Coordinateur commun
Raphaël Zarka a commencé par faire du skate. Puis des études d’art. Et il a subtilement combiné les deux. De parallèles en analogies, il décrypte l’activité adolescente et la contextualise dans le temps et l’espace, tout en ayant un regard critique sur le déroulement des événements et la façon dont il se sont enchaînés.
Un travail méticuleux qu’il a consigné dans plusieurs livres concis, précis et accessibles. Depuis, il est devenu très célèbre et il a fait plein de trucs en France et à l’étranger, il a étendu son champ de recherche et étayé son propos, tout en gardant un œil sur le skateboard et mettre en situation des espaces pour qu’ils s’y adaptent.
*Tu peux nous présenter les grandes lignes de ton parcours ?
Je viens d’un petit village à côté de Nîmes et j’ai commencé à faire du skate vers 8 ans. À 11 ans, j’ai eu ma première vraie board, une Nicky Guerrero Gordon & Smith.

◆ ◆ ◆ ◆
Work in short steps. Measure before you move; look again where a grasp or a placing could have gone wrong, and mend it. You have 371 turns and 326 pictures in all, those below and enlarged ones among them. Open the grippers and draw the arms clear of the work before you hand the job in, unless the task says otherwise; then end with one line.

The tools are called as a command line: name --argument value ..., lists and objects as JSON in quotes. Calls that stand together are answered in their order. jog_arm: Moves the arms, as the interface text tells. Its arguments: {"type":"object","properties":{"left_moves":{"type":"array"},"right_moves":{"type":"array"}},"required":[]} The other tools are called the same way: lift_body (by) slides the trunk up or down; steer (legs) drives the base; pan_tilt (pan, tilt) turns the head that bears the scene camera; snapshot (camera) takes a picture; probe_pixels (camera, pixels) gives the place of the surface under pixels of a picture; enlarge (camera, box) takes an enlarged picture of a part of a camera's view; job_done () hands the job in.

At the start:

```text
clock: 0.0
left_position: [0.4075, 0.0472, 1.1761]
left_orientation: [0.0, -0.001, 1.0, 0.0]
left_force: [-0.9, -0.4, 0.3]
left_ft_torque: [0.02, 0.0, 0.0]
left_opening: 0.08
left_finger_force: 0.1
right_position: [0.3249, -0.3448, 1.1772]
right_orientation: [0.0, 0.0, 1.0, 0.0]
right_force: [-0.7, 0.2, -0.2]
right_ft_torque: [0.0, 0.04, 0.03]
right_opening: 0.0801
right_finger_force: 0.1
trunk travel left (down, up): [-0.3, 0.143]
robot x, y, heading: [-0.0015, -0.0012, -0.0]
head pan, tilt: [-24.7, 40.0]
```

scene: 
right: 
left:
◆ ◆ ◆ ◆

J’ai fait les beaux-arts en Angleterre, puis à Paris. Avant 96, j’étais à fond dans le skate, ça me prenait toute mon énergie. Puis je m’en suis désintéressé, j’ai fait une dissociation entre le skate et son côté adolescent instinctif, et ce que je pensais être les beaux-arts, ou ce que l’on m’en disait, quelque chose de sérieux.
Je ne pouvais pas faire les deux choses à moitié. De mon côté c’était aussi intellectuel, alors que j’étais en Angleterre et que les pays anglo-saxons ont beaucoup moins ce clivage entre la culture underground et la culture officielle.

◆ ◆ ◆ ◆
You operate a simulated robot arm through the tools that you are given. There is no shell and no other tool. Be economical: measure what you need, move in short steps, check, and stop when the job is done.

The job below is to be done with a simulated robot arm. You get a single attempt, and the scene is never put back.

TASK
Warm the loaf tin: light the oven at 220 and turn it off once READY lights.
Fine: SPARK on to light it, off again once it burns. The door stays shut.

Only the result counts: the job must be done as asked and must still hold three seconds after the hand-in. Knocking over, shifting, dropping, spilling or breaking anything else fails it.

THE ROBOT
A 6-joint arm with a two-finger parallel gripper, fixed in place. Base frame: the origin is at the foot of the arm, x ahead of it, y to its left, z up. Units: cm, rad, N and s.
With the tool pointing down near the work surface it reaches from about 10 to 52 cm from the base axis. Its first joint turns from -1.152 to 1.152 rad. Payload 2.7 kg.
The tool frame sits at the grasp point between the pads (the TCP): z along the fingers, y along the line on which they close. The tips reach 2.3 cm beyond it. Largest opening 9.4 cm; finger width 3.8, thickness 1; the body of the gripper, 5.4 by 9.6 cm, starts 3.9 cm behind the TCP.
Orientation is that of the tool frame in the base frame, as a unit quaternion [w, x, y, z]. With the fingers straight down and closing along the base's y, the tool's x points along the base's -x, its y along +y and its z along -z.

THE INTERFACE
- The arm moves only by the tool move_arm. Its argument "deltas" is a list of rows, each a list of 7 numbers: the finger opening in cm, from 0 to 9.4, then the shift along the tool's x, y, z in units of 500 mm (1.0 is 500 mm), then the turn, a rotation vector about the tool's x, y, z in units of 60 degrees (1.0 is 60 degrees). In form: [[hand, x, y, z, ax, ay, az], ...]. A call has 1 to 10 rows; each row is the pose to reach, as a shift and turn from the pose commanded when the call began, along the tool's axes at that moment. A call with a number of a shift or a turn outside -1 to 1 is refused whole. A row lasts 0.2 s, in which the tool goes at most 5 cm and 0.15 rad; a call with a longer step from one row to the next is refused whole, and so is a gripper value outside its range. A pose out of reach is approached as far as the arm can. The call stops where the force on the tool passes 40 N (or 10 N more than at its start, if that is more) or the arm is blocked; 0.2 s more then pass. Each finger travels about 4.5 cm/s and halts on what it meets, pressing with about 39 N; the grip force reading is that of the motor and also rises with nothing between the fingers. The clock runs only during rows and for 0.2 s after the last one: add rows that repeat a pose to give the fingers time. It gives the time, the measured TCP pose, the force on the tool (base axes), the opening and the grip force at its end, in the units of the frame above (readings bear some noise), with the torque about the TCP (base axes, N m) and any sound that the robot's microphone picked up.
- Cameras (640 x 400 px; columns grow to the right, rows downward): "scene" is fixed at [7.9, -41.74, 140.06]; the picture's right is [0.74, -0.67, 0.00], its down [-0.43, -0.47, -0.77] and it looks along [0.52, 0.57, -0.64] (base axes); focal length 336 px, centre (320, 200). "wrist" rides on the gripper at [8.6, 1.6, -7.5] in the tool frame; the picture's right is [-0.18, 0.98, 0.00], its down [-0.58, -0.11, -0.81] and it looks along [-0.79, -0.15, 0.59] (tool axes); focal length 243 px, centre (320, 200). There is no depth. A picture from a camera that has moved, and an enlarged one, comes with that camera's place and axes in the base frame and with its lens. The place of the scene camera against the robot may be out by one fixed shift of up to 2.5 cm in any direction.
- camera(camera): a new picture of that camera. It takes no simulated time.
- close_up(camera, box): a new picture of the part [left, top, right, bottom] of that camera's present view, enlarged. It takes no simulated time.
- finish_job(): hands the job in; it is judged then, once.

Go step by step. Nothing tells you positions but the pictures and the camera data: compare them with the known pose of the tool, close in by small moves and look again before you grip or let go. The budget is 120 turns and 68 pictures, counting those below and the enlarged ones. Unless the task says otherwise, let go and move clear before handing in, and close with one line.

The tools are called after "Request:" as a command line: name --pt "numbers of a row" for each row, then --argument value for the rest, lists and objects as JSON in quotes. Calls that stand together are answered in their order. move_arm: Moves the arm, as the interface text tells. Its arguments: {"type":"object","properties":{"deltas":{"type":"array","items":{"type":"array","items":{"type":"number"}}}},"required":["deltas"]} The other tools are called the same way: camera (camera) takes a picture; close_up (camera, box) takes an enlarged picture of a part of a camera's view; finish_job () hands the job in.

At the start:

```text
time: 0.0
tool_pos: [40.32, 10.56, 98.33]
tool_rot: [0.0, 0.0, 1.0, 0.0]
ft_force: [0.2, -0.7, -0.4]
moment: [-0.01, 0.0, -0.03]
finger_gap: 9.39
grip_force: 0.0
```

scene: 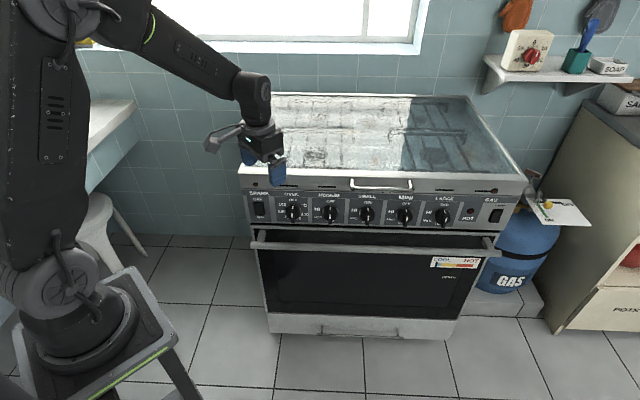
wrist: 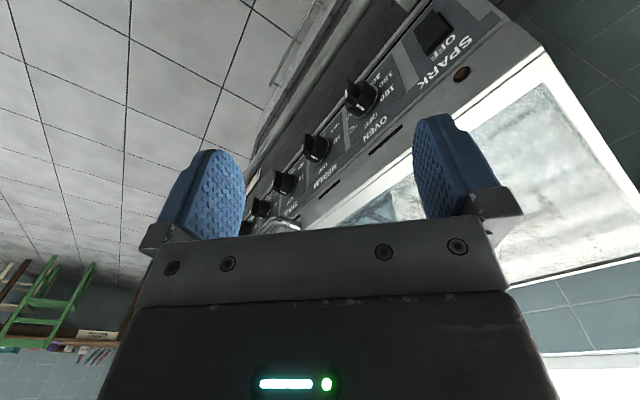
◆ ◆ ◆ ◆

Quand j’ai fini les beaux-arts en 2002, je faisais de la photo, de formes en béton isolées dans la nature par exemple. Et en feuilletant à nouveau des magazines de skate, et en regardant un site sur l’histoire du skate, j’ai vu des photos de Warren Bolster de full pipes dans le désert, et j’ai fait un rapprochement avec ma démarche.
« (Roger Caillois) explique que la pulsion de jeu persiste, il faut que tu l’as complexifie et il appelle ça le ludus »

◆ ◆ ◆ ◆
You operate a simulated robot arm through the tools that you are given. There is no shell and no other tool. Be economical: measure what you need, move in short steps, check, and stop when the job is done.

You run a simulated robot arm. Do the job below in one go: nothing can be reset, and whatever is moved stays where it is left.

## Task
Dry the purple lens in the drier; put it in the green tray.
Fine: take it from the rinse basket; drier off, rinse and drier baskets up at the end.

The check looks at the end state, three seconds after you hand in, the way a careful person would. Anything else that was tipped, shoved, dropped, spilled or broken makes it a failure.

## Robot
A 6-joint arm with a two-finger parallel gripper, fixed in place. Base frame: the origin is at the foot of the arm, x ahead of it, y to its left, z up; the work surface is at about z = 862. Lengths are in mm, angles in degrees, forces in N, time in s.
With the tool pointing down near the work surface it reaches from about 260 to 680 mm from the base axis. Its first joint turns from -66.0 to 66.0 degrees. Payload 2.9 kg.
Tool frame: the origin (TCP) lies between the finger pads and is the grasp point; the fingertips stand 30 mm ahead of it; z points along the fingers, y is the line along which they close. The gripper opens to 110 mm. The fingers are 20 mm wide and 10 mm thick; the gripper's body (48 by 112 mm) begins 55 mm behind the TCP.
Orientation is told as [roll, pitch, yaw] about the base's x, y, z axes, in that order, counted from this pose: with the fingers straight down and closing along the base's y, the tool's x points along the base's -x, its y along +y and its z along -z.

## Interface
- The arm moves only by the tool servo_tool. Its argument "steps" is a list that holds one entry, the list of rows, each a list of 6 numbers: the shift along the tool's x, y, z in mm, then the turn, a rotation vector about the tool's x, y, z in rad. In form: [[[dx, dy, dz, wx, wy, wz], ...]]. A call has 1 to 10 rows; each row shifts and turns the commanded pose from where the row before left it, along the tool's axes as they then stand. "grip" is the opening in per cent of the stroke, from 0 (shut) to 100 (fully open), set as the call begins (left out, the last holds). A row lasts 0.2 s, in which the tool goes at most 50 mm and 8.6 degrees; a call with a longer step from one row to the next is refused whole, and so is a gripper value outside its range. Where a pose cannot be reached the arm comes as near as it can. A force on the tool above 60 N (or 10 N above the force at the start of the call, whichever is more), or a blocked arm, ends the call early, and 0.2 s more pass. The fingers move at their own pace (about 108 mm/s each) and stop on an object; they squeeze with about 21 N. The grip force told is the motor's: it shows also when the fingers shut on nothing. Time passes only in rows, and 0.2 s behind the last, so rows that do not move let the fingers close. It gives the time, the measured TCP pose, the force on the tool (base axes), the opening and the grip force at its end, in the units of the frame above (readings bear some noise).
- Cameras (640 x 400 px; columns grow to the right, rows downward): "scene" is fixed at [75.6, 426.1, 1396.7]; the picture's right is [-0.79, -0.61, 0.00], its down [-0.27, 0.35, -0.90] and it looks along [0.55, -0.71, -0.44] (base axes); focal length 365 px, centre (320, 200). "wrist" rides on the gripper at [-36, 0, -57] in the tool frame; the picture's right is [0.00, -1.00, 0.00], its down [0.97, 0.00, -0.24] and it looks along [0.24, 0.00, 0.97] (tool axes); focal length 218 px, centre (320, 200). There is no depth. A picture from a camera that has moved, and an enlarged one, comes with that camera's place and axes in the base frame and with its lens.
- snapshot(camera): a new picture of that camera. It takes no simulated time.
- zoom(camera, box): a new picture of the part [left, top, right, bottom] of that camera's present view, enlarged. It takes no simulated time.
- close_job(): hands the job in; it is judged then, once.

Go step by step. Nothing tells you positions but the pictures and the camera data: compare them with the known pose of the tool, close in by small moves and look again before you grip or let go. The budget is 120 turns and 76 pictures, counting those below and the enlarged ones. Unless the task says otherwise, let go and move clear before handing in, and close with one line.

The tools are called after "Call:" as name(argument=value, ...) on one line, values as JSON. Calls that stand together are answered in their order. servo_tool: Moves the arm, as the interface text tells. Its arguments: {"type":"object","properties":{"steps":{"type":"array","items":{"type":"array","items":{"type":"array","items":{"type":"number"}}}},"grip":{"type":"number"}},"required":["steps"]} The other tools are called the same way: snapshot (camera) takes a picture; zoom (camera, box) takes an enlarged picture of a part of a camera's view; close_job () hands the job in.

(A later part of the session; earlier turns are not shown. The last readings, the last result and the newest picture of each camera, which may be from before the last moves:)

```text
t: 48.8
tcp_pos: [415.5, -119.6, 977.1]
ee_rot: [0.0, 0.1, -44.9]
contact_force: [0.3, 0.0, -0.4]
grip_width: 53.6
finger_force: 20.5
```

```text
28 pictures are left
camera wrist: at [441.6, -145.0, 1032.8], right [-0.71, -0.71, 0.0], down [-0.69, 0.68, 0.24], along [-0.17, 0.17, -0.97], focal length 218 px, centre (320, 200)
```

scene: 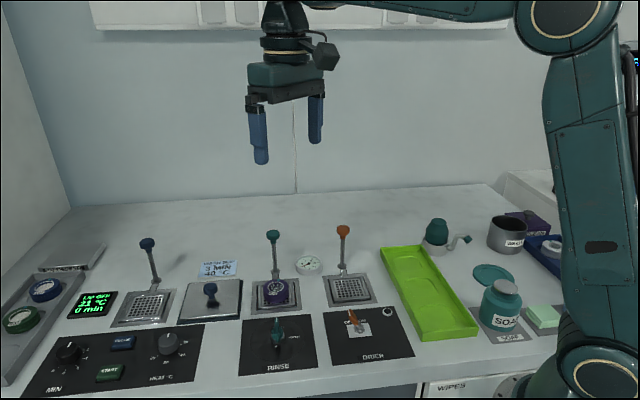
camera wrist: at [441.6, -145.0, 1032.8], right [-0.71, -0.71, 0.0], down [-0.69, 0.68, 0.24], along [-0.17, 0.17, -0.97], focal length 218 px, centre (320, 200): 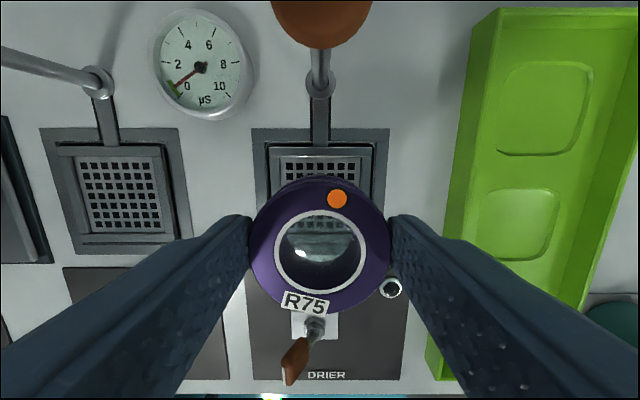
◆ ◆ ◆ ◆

*Tu t’intéressais à quoi plus précisément dans l’art ?
Le Land art, l’art minimal, les sculptures primaires que je découvrais. Je trouvais stimulant de parcourir les espaces et les villes, plutôt que d’être dans un atelier. C’est un peu caricatural mais c’est une vision de l’art où tu es en train de chercher, qu’on aurait pu lier à la pratique du skate. Quand tu arrives dans un nouvel espace, une nouvelle ville, tu es tout de suite en train de regarder les endroits ridables.
J’ai compris que les choses n’étaient pas si compartimentées. Des artistes s’intéressaient au skate, mais pas de la manière dont je voyais les choses. Ed Templeton exposait au Palais de Tokyo ou un copain comme Michaël Viallat fabriquait des sculptures très minimalistes, en bois, avec des courbes.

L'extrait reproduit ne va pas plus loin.